Early 20th Century Literature
This list of early 20th century literature contains classical books for kids with stories before 1950. These books have been in continuous print for over 50 years, or are noted to be newer.
What changed in the early 20th century?
- Movement from farm to cities
It was a time of rapid change, and to learn that some things never change. Or do they?
See more about using Early 20th Century at the bottom of this page.
By Enid Bagnold
Sussex England - rural
Reading Level: 5th - 8th Grade
A fourteen year old girl becomes the owner of a marvelous piebald horse and dreams of entering him into the National Championship. Her determination to overcome multiple obstacles reflects the champion-spirit her mother displayed a generation before. Many of the classical horse stories
are from the late 1800s and early 1900s.
In The Shadow of the Pines
By Karen Newell
East Texas - Rural- USA
Reading Level - 4th grade and above
When the mother in a sharecropping family dies leaving six children, the oldest son promises to keep the family together and get the younger children to school. When every circumstance works against them, the children strive to help each other. A newer book, it is one of the titles in Depression Era literature.
Cheaper By The Dozen
By Frank B. Gilbreth, Jr and Ernestine Gilbreth Carey
New Jersey - USA
1910 - 1920
Reading Level: 3rd to 6th Grade
We've all read about the famous inventors. Here's a true story of one family with 12 kids who undergo remarkable changes as their home and life is modernized. Look for other titles from the 20th century that are also humorous stories
Earthquake At Dawn
By Kristiana Gregory
Historical Fiction - based on true story
1906 Earthquake in San Francisco
6th - 8th grade
Daisy is the fictitious main character who travels as an assistant with the historical Edith Irwine, world renown photographer who took forbidden pictures of the city after the famous earthquake. A realistic glimpse into the hardships surrounding the people who survived the horrific earthquake.
After the Dancing Days
By Margaret Rostkowsky
Kansas: Post World War I
Thirteen year old Anne's father has returned to home after serving as a military physician, but still there are plenty of severely wounded soldiers whom he needs to care for at the local hospital. Against her mother's advice, she befriends Andrew, one of the veterans. In addition to the cripling wounds of the men around her, Anne also needs to face the reality of her favorite uncle who did not return; particularly when she finds out how he died.
The Story Of My Life
By Helen Keller
Reading level: 5th grade and above
The inspiring story of a blind and deaf woman who communicated with the world; and the persevering teacher who taught her to do so.
The Cruise of the Snark
By Jack London
The story of a famous author and the boat he designed to sail around the world. The cruise around the world was never completed, but his pictures and stories have endured for over one hundred years. See other ocean stories
early 20th century literature tales of traveling by sea.
Letters From Rifka
By Karen Hesse
Based on a true story
Russia to Ellis Island
The story of immigrants who came to the United States through Ellis Island for a better life is an important part of early 20th century literature. While this award winning book is too new to technically be considered a classic, it is likely to earn that designation with time. Based on the story of the author's aunt, it describes the journey of Rifka, a Russian-Jewish immigrant seeking a new life in a new land.
Twenty and Ten
By Claire Huchet Bishop
True Story of a school in France
World War II often marks the ending period of early 20th century literature. Twenty and Ten
tells the story of a boarding school that hides ten Jewish children from the Nazis. See other World War Two stories
All The Cities Of Gold
By Karen Newell
True Story, Rural Kansas
Fourteen year old Donna traveled across the country with the desire to be reunited with her mother. But first she needs to be determine why her family was separated. Piece by piece her relatives help her untangle the story of her family's past. But her own future remains uncertain as she is left with the choice of bitterness or forgiveness.
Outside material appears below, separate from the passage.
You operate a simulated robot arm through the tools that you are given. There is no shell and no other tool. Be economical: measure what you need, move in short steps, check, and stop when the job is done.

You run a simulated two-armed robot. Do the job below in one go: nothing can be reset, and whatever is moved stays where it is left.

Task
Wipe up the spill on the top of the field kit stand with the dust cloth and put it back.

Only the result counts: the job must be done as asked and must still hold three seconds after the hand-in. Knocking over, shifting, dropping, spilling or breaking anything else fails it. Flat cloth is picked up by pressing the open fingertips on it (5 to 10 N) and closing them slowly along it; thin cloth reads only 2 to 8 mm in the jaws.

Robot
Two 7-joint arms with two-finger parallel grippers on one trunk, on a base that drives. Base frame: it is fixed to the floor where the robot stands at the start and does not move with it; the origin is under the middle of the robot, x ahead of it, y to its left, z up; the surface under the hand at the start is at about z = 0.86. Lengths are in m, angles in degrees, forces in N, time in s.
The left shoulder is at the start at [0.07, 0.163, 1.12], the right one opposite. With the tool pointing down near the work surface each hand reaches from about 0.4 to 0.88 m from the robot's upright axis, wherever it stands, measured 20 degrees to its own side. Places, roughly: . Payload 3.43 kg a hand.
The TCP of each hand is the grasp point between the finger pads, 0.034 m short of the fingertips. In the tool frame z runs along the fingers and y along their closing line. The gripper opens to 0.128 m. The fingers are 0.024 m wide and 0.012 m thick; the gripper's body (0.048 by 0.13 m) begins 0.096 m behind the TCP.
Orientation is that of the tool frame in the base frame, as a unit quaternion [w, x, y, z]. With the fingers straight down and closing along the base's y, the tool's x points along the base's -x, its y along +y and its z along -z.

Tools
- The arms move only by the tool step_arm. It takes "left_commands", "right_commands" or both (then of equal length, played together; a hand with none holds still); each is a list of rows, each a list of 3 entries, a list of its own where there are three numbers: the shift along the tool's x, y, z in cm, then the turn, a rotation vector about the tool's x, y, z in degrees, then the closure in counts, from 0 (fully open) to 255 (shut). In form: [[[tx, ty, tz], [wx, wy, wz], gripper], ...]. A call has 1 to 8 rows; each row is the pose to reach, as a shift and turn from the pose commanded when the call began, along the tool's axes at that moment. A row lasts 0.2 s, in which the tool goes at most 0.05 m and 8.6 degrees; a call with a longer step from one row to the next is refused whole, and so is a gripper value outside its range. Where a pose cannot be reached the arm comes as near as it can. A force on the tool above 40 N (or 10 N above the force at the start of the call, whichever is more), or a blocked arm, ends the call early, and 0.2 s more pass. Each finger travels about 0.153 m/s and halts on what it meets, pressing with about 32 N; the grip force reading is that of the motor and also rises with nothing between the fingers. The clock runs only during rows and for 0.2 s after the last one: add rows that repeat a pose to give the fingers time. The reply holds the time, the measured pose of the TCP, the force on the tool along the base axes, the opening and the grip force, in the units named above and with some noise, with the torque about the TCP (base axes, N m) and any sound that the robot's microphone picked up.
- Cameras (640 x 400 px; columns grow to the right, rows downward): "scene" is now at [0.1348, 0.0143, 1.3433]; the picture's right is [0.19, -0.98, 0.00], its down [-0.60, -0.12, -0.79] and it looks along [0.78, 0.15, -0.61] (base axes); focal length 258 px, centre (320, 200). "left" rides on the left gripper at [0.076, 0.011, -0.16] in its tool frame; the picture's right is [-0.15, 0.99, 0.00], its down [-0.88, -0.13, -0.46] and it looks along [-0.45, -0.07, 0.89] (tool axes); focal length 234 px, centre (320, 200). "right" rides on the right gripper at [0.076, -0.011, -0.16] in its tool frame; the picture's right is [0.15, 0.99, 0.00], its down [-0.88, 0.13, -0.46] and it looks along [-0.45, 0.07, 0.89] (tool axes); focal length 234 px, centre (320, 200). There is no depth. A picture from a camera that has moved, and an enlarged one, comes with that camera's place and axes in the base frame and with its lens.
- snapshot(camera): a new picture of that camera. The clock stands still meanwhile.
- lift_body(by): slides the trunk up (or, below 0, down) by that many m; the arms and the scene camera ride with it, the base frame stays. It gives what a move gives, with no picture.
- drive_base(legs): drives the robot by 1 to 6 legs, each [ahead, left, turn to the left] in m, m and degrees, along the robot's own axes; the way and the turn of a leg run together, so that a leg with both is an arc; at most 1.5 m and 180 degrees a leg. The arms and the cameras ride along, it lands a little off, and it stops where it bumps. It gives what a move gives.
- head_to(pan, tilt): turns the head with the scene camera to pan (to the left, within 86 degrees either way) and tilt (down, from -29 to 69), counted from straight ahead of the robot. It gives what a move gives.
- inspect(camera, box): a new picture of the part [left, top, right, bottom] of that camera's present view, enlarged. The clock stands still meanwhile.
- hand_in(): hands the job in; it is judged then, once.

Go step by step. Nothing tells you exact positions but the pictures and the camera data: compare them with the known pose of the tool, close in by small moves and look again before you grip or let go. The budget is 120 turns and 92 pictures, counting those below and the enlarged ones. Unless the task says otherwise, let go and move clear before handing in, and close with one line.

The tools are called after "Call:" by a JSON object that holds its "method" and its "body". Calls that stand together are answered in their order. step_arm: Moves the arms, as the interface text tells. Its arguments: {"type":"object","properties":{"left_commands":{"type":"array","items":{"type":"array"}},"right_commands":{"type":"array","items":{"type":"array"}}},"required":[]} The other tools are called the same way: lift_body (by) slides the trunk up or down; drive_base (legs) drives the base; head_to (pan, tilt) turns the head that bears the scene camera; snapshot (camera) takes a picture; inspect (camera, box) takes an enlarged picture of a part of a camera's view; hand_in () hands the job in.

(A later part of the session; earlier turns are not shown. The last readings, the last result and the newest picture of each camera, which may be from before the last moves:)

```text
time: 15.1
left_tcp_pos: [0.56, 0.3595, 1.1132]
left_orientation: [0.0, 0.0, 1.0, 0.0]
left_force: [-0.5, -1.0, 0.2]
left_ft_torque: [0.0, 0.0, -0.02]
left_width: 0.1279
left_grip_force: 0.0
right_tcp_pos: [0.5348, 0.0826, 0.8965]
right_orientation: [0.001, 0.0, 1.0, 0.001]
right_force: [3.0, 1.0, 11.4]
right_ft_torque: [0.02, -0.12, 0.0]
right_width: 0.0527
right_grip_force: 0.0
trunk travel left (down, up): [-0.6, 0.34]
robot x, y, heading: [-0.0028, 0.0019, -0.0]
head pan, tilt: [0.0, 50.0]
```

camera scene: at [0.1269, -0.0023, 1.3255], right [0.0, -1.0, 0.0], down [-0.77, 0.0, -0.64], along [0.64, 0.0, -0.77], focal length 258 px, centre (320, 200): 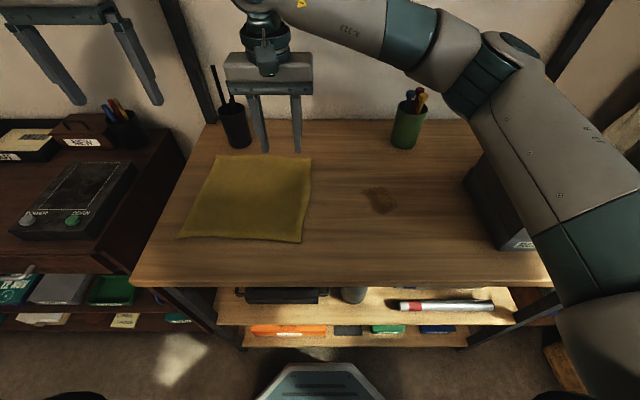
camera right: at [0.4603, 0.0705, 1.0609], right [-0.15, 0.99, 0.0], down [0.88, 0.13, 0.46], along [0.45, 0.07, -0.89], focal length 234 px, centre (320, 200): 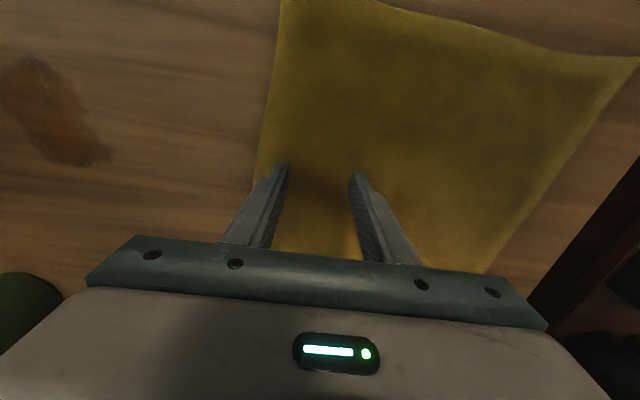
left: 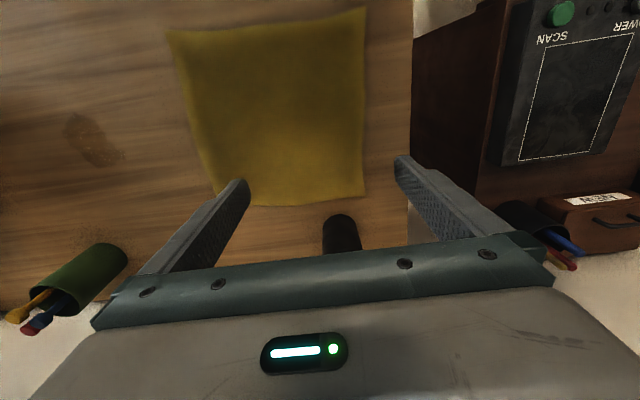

Children's stories from the early 20th century often document the momentous changes that individuals, families, communities, and society underwent. No longer did the hands of time move slowly. They moved with breath-taking speed.
Think about it.
Children born in covered wagons on the wild frontier flew across the country to meet their
grandchildren who were born in hospitals only a few decades later.
The day to day life style went from old-fashioned to post-modern in one life-time, causing enormous change to families and communities. At the same time that individual lives were being altered, world conflicts changed the globe forever.
Stories in this era reflect much the same thing that all classical literature does: men and women and children of character rising to meet the challenges of their time with the goal of overcoming evil with good.
But sometimes it became harder to tell good from bad.
Things that were once taken for granted were challenged. And ideas that were once challenged were taken for granted.
As readers encounter the literature of the early 20th century, help them recognize that the universal search for good sometimes became complicated as social changes swirled around the characters.